*** RECORD EXCERPTS

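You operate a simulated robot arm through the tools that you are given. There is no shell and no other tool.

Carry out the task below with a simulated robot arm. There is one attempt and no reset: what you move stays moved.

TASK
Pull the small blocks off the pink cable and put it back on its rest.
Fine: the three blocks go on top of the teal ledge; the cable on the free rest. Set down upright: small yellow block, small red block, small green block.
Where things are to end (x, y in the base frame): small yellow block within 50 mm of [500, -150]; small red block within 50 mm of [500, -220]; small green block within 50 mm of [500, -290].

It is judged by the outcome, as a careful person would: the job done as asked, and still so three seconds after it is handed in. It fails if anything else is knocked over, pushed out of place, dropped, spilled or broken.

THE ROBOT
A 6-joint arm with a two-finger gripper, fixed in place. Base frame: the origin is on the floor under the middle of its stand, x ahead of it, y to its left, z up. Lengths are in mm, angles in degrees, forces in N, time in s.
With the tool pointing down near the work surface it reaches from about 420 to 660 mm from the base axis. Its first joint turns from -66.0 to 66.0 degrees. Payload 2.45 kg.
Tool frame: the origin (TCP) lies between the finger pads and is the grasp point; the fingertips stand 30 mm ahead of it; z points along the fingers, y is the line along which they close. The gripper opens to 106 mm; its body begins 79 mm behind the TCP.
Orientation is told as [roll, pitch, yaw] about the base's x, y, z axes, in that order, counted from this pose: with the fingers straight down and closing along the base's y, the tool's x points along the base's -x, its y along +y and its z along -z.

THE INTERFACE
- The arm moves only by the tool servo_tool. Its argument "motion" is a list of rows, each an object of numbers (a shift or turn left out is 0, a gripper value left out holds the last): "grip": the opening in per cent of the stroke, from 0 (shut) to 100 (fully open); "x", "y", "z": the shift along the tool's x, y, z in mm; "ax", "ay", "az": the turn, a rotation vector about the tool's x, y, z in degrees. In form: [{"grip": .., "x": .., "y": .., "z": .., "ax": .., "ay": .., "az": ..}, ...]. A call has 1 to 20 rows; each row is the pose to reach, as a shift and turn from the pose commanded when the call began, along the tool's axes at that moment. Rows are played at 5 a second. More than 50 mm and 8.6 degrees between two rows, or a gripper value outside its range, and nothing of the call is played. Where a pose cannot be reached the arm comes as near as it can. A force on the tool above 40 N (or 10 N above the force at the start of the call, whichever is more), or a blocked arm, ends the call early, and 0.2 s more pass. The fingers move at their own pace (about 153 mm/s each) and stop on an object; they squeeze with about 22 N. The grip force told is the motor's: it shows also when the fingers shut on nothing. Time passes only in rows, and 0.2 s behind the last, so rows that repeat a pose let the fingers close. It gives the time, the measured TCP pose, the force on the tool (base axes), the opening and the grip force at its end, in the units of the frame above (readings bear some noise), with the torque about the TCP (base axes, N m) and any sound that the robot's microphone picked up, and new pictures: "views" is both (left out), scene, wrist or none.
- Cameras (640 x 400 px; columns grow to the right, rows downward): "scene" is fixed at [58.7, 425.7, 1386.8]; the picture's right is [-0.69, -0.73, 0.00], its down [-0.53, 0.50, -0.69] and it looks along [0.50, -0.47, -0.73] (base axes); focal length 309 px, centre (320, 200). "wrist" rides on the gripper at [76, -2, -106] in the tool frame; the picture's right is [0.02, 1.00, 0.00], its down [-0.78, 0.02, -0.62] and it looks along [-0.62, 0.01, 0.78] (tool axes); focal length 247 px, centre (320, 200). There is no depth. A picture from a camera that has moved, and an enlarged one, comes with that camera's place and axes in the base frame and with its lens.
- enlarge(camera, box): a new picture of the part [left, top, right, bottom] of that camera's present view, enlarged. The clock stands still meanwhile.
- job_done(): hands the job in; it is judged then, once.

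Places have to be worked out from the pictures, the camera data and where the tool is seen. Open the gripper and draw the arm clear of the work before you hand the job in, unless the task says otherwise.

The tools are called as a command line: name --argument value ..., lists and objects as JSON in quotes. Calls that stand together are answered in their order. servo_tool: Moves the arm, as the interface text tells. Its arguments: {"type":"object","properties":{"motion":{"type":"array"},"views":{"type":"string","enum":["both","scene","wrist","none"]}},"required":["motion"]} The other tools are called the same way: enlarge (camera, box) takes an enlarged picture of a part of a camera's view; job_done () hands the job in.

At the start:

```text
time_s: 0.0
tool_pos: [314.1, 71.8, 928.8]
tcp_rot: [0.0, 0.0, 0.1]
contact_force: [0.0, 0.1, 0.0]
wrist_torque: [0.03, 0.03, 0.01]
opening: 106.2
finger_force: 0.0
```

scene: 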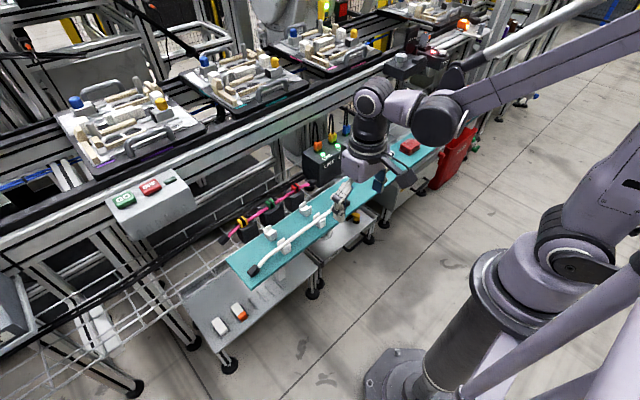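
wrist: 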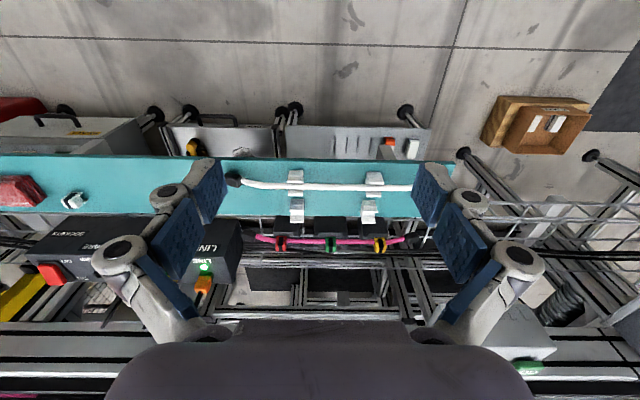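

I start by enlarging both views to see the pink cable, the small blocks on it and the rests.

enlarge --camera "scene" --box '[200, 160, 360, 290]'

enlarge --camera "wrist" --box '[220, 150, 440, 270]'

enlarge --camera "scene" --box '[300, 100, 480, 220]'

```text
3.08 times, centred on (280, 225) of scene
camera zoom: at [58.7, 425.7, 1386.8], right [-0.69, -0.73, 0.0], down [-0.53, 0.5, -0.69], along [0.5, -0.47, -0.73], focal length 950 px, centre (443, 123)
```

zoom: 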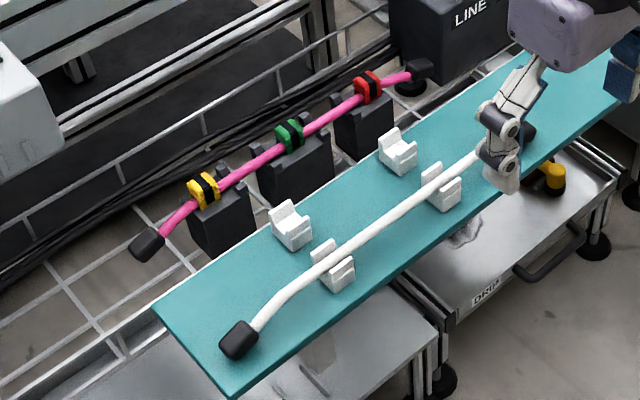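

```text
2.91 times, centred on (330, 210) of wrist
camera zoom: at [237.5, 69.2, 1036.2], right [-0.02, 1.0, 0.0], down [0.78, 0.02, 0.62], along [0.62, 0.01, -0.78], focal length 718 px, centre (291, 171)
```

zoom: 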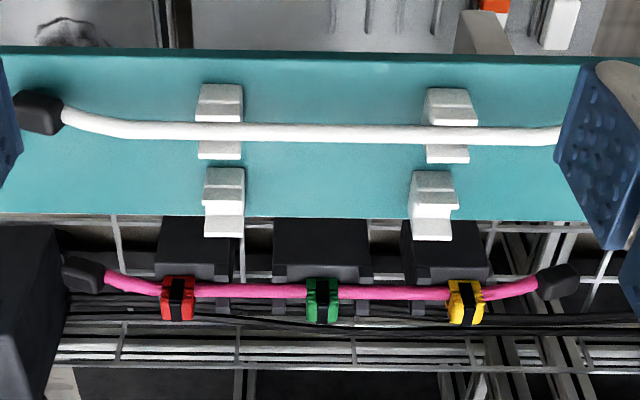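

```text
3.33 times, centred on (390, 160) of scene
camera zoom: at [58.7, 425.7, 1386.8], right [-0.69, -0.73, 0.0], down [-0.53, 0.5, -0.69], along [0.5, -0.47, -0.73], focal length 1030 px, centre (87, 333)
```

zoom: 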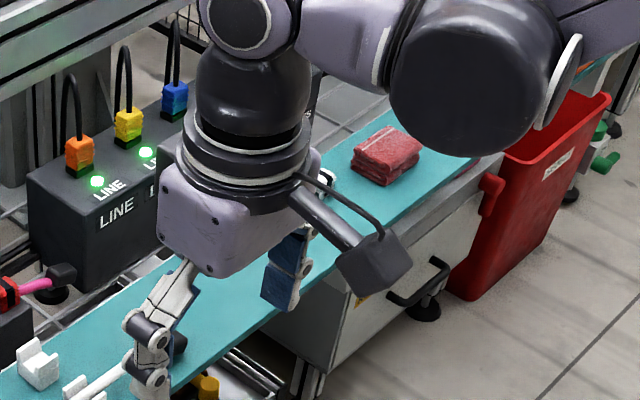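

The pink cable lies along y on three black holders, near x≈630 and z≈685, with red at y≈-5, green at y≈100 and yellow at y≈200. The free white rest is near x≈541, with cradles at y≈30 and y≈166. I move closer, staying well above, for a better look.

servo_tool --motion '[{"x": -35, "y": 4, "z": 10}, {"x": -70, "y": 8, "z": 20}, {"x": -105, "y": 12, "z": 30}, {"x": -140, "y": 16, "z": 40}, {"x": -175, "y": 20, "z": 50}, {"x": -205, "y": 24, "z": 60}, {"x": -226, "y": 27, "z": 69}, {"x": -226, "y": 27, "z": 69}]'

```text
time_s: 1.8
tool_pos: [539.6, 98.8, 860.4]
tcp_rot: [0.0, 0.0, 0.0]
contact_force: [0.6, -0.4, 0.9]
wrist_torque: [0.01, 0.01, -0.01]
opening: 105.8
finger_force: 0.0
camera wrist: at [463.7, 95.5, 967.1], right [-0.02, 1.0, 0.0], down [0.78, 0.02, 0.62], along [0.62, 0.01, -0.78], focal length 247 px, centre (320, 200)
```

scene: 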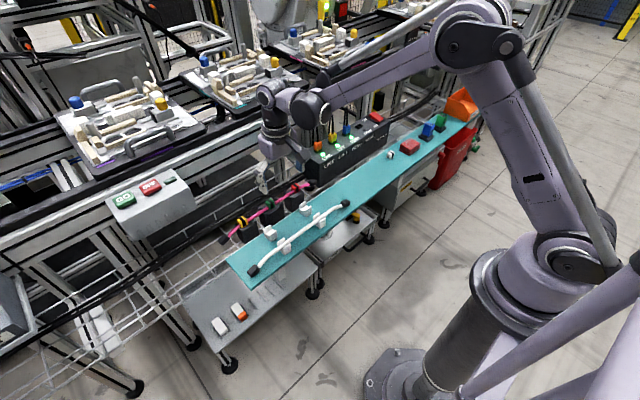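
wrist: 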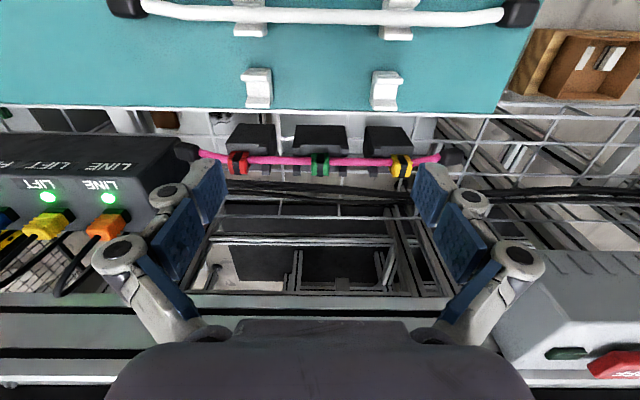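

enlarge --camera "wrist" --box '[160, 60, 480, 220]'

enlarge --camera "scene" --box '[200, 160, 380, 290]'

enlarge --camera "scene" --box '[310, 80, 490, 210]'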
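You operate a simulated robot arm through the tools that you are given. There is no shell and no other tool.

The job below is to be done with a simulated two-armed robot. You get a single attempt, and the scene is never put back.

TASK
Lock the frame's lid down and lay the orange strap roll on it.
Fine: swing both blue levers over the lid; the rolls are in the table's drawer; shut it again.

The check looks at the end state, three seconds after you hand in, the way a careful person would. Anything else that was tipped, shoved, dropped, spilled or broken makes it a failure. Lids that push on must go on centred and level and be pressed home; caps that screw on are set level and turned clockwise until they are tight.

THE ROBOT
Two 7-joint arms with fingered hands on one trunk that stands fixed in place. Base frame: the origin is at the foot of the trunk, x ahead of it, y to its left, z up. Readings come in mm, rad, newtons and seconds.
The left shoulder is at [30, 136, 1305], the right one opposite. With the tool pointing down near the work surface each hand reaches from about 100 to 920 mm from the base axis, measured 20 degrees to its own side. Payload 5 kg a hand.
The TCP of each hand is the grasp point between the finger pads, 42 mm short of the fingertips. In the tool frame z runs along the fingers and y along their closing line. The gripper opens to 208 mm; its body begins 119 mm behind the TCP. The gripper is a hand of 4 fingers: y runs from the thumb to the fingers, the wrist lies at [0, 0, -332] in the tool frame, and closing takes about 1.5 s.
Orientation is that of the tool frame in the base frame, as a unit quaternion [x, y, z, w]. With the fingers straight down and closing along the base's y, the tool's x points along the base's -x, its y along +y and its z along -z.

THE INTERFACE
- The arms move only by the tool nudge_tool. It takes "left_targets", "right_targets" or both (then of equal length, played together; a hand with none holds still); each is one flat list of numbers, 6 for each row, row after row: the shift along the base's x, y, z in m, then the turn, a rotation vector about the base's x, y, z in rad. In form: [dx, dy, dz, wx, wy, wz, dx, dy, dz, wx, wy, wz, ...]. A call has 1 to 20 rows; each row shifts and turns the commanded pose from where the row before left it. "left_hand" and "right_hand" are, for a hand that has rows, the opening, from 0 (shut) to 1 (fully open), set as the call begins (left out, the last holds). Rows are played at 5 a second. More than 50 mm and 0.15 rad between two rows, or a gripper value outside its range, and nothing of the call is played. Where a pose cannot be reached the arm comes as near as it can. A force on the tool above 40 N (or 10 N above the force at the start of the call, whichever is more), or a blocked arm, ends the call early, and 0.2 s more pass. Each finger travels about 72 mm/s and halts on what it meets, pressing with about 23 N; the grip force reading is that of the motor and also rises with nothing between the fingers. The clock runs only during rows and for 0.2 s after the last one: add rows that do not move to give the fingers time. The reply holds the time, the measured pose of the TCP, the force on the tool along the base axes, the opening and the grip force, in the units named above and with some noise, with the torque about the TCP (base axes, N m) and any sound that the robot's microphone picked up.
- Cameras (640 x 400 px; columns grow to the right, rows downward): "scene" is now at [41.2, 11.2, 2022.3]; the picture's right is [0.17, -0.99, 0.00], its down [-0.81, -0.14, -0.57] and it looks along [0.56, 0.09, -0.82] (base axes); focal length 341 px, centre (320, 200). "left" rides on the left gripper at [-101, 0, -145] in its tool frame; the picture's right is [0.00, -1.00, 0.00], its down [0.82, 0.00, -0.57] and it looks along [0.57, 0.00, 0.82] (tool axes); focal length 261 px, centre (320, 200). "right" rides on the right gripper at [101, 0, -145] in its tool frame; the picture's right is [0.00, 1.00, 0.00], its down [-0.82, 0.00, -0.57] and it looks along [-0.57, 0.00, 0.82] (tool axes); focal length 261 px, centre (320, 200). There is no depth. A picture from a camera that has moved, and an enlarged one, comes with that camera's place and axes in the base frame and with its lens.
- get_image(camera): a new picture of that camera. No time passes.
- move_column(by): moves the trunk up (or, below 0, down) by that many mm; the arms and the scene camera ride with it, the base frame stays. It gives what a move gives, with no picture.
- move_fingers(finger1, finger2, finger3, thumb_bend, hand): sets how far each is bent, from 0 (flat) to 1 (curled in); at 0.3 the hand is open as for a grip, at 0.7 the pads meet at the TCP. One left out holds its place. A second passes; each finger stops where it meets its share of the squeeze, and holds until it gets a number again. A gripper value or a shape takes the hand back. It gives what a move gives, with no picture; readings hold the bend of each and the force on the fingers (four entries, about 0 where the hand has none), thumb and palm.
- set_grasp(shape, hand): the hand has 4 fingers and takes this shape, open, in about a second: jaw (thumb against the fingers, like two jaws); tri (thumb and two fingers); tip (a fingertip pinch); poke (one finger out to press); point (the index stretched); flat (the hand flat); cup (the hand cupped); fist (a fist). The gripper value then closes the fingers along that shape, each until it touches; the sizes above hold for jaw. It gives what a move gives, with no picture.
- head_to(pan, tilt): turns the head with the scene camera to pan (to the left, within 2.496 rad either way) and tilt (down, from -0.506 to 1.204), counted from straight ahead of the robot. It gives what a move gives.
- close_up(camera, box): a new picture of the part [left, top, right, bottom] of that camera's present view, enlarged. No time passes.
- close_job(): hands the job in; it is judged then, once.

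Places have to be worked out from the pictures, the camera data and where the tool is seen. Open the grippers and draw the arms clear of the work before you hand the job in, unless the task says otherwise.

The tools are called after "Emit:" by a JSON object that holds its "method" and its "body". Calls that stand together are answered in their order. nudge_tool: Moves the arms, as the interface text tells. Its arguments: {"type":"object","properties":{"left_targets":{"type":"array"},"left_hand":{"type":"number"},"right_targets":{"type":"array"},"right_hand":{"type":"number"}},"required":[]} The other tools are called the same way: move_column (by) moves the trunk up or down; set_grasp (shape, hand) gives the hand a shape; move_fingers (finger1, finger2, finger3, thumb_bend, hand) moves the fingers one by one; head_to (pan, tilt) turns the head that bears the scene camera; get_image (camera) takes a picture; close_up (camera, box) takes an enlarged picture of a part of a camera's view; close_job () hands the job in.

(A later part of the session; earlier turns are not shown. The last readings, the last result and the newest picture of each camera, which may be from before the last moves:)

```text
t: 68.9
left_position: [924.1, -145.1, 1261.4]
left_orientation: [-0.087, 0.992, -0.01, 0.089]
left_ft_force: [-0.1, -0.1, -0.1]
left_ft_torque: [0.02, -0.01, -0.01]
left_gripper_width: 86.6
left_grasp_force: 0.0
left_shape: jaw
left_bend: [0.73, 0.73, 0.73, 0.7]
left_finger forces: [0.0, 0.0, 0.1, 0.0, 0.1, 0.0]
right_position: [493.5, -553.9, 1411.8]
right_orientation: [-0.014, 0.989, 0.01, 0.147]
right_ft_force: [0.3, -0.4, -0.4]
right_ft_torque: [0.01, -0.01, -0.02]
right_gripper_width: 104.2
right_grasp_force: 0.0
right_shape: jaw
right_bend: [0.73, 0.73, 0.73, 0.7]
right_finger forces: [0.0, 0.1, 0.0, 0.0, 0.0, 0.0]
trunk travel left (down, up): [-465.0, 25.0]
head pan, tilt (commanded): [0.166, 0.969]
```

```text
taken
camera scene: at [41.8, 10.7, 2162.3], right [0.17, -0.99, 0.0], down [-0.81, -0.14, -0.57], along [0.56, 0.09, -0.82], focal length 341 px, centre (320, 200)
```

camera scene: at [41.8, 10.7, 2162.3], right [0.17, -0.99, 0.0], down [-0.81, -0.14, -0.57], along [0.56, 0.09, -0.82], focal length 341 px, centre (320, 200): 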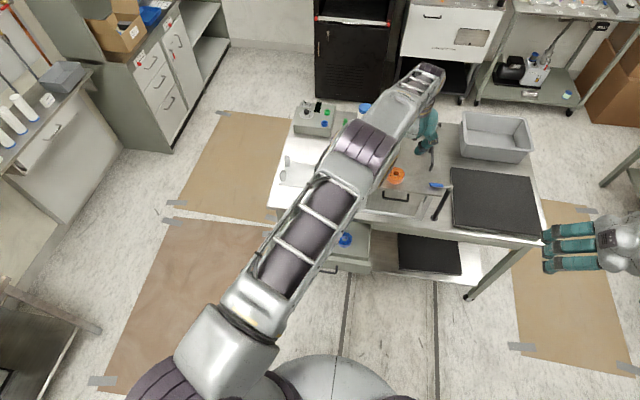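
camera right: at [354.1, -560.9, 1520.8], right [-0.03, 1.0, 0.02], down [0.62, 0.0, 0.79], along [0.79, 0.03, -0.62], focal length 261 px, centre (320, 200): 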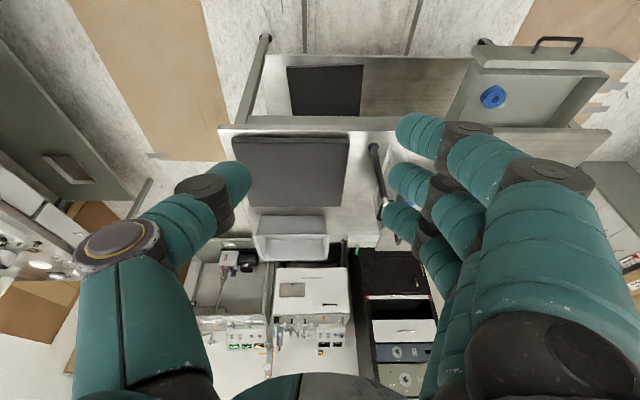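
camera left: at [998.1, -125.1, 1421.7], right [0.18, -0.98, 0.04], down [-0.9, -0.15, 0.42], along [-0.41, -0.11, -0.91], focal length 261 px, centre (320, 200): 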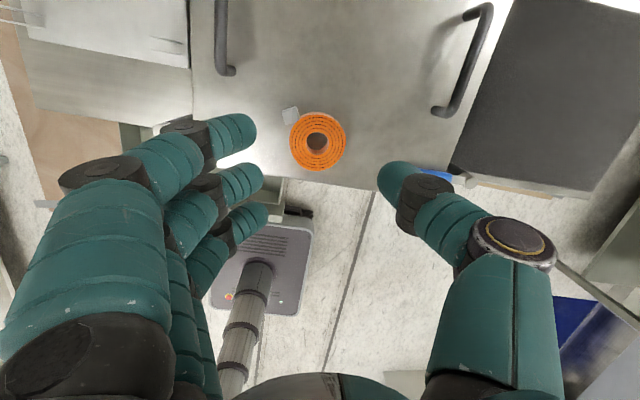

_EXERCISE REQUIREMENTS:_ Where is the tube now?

******
*** SUPPLIED PASSAGE

The plot is so intricate and fascinating. Everything flows together, from beginning to end, shaping our perceptions and our sympathies. We have fallen in love with this film because we have had no choice. It is an objectively good film, derivative in all the right ways, new in even better ways. What is does right it does so well that it blows most other films right out of the water, and what it does wrong is very little.
I have mentioned the characters so much because those are the iconic elements from this film. Sure, there are many great plot pieces, from the Millennium Falcon and our heroes getting stuck on the Death Star, the Empire's fortress, to Obi-Wan Kenobi letting himself be struck down so that he can assist Luke in the future by being even stronger than he had been. The first shot of the movie, the VERY FIRST SHOT, tells us everything we would ever need to know about the very nearly simplistic plot of the film. The Rebels are in their blockade runner, the Tantive IV, racing away from the Empire, represented by a gigantic Star Destroyer. The Rebels have stolen the plans to the Empire's fortress and evil space station, the Death Star, that has power enough to destroy an entire planet in a single blast.
The Rebel ship is boarded and we come to see and fear the Stormtroopers and their apparent leader, Darth Vader. They make short work of the poorly equipped freedom fighters. At the same time, seamlessly integrated into these scenes are the first two major characters introduced, the droids. We sympathize with them. R2-D2 (Kenny Baker) is cocky and rebellious himself, hotheaded and ready to help in anyway he can, whereas C-3PO (Anthony Daniels) is timid, and would rather not get involved in anything too sketchy, and yet he is every bit the hero that R2-D2 is, but in a different way. He focuses more on the moment and communication, but helps in his own way throughout the film, even if its nothing more than reprimanded R2-D2. And because these droids receive our good graces, everyone associated with them gradually does too. Princess Leia, a strong female archetype from beginning to end, interacts with R2-D2 all but a moment and her status as a hero in her own right is established early on.

******

_EXERCISE REQUIREMENTS:_
a - Take the supplied passage and repeat only what runs from "The plot is" through "is very little.".
b - Continue the supplied passage that opens with "The plot is".

_SOLVED PROBLEMS:_
a -
The plot is so intricate and fascinating. Everything flows together, from beginning to end, shaping our perceptions and our sympathies. We have fallen in love with this film because we have had no choice. It is an objectively good film, derivative in all the right ways, new in even better ways. What is does right it does so well that it blows most other films right out of the water, and what it does wrong is very little.

b -
Then as the movie advances we meet Luke Skywalker, the new owner of the droids. We see his life, see him whine about not getting the chance to do what he wants. We get the feeling that he is being held back for some reason, but we never see why, not until the next movie at least. His Uncle Owen and Aunt Beru seem to think he would be safer away from the war and the Jedi, and yet Luke is picked up and dragged into the fray as if he were destined to be a hero from the very beginning. His uncle and aunt are ruthlessly murdered and set ablaze by the Stormtroopers looking for the information on the Death Star placed in R2-D2 by Princess Leia. With nothing left, Luke decides to fight and the plot kicks off and never stops. Obi-Wan and Luke meet a rogue with a heart of gold and his hairy co-pilot, Chewbacca (Peter Mayhew), and they set off on an adventure to find Alderaan, and help out Bail Organa, Princess Leia's father and a leader of the Rebellion against the Empire.
Unbeknownst to them, Alderaan is destroyed by Grand Moff Tarkin and the Millennium Falcon, Han Solo's ship, is taken into custody by the Imperials while our heroes go off to save the Princess and themselves. The Death Star scenes are some of my favorites, a comedy of errors and misfortunes, eventually resulting in almost all of our heroes getting away, with Obi-Wan sacrificing himself in front of Luke, I think, for the purpose of showing Luke the true evil of the Empire, and how he needs to fight them and not run away. Remember that Han Solo, before he leaves right before the assault on the Death Star, asks Luke to come with him. Maybe the outcome would have been different if Obi-Wan had not died. Maybe everything would have changed. Maybe he needed to die to cement Luke as the hero of this story rather than a simple side character. And that's the brilliance of Star Wars. The rogue comes back to save the hero and the hero succeeds and gets awarded for his bravery in the end.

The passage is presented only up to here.